Or, les moyens mis en œuvre pour corriger les inégalités sociales, dans et autour de l’école, demeurent insuffisants. Pour autant, on ne peut faire porter sur l’école seule la responsabilité de l’accroissement des inégalités. Dans une société marquée par le chômage, il est logique que la concurrence se soit accrue au sein de l’école, d’autant que les diplômes devenaient une clé d’entrée de plus en plus indispensable pour accéder à l’emploi.

80 % au niveau du bac
Le mot d’ordre de 80 % des générations au niveau du bac sera-t-il atteint ? Le mouvement de progression enregistré dans les années 90 a longtemps permis d’y croire.

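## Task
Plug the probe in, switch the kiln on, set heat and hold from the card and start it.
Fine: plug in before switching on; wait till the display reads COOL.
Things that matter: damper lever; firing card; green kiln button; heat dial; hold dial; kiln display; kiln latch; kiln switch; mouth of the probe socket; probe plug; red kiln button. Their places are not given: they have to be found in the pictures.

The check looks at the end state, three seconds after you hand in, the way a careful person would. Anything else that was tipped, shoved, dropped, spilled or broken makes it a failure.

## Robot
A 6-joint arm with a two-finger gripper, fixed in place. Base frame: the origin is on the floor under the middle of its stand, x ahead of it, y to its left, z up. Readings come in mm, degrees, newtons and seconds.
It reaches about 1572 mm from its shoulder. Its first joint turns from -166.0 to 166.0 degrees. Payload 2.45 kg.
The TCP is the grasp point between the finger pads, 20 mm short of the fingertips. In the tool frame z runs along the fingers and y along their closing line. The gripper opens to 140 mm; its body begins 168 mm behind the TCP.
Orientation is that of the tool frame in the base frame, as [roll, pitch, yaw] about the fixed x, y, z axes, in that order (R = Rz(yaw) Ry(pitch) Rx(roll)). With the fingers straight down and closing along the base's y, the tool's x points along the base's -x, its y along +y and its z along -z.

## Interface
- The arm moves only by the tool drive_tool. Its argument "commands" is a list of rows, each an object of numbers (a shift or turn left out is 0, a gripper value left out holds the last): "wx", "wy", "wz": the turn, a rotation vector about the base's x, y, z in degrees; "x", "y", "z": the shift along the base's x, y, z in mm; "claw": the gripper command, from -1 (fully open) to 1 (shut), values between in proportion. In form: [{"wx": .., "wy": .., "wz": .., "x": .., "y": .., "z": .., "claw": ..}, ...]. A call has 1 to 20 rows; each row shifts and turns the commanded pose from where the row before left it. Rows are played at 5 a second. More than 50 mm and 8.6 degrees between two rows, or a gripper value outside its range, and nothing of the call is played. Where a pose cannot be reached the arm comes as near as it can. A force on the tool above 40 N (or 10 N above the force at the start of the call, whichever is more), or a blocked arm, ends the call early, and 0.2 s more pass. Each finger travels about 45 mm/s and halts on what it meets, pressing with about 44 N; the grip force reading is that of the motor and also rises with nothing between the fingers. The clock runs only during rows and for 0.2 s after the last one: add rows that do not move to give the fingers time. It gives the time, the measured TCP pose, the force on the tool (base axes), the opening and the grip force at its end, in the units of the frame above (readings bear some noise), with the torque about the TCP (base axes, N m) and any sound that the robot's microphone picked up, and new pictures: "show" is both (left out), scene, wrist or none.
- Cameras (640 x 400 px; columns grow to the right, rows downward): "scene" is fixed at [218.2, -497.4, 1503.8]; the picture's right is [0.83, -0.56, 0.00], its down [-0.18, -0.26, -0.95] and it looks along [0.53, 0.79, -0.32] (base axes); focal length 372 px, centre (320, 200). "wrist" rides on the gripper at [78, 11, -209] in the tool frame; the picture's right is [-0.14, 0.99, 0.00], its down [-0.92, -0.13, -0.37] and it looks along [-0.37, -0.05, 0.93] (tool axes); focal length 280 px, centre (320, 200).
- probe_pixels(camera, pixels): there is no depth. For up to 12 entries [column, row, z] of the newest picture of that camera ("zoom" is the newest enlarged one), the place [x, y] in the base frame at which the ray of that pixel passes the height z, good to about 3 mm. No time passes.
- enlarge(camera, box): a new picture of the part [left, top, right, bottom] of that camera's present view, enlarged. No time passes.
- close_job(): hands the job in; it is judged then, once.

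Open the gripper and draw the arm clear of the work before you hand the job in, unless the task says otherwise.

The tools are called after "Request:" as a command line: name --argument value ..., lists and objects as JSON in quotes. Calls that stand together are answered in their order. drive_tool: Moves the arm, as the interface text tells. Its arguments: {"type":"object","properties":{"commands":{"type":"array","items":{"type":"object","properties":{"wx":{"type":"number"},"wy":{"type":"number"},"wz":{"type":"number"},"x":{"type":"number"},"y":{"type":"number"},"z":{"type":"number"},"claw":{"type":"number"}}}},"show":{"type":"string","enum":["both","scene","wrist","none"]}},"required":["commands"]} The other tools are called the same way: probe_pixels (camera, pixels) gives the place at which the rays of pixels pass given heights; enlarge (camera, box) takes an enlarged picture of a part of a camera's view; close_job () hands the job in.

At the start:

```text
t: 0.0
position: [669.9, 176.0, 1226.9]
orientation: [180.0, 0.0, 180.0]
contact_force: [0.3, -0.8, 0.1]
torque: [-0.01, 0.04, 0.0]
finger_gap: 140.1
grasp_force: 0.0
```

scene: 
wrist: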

Entre 1990 et 1995, on est passé de 43,5 à 62,7 %. Mais, depuis sept ans, la proportion de bacheliers stagne autour de 62 %. En réalité, ces dernières années, ce taux avait été alimenté par la forte progression des bacs technologiques (18 % d’une génération en 2001) et professionnels (11 % en 2001) créés à la fin des années 80. La part de bacheliers de l’enseignement général, qui conduit aux filières dites d’« excellence », a nettement diminué : de 37,2 % en 1995 à 32,5 % en 2001. Pour rendre plus attrayantes les autres filières, il faut revaloriser l’enseignement technique. Tout le monde semble d’accord, mais on se heurte aux structures culturelles, sociales et économiques de notre pays. Conduire des jeunes vers l’enseignement technique peut les amener dans une impasse si, en même temps, la société continue de dévaloriser les savoir-faire et les métiers techniques.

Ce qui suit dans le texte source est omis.